The NL18 course has a very high scientific profile due to the expertise of the professors and to the discussed topics, ranging from classical basics to the most advanced state-of-the-art of linear and nonlinear computational mechanics.
Moreover, the course has a strong international character in terms of teaching body, including renown experts from the University of California at Berkeley and the University of Stuttgart, along with professors from academic institutions in Pavia.
Fig. 1 Exhaust manifold for motorcycle industry
Fig. 2 Velocity streamlines for the flow inside the manifold
Fig. 3 Velocity vectors for the flow inside the manifold
Fig. 4 Exhaust gas pressure contours for the flow inside the manifold
The main objective of the course is to provide engineers who use computer codes, graduate students, and researchers with a review of numerical techniques and solution algorithms for nonlinear mechanics. The course indeed introduces the current state-of-the-art in finite element modeling of nonlinear problems in solid and structural mechanics and illustrates issues (and possible solutions) that could appear in a number of applications.
The course reviews systematically different sources of nonlinear behavior, paying special attention to nonlinear constitutive behavior of materials, large deformations and rotations of structures, contact and instability problems with either material (localization) or geometric (buckling) nonlinearities, which are needed to fully grasp weaknesses of structural design.
The course will also provide insight both on advanced mathematical aspects and on the practical aspects of several computational techniques, such as the finite element method, isogeometric analysis, meshless techniques and virtual element methods.
Objective of the course is thus to provide the participants with a solid basis for using computational tools and software to achieve the optimal design, and/or to carry out a refined analysis of nonlinear behavior of structures.
The course finally provides a basis to account for multi-physics and multi-scale effects, likely to achieve a significant break-through in many industrial applications.

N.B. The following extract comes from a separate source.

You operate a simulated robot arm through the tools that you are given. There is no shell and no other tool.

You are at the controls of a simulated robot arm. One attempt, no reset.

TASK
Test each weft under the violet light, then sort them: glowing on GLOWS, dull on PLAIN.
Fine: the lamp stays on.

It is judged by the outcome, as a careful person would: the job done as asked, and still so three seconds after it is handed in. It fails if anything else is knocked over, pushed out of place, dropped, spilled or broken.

Tutorials and Course Material
Special emphasis will be given to FEAP personal version (projects.ce.berkeley.edu/feap/feappv/) or simple “in house” codes written in Matlab or Maple.Copies of Finite Element Analysis Program (FEAPpv) computer codes, by Prof. Robert L. Taylor at UC Berkeley, and the complete volume of notes will be available to all attendees together with electronic copies of other lecture materials and survey papers.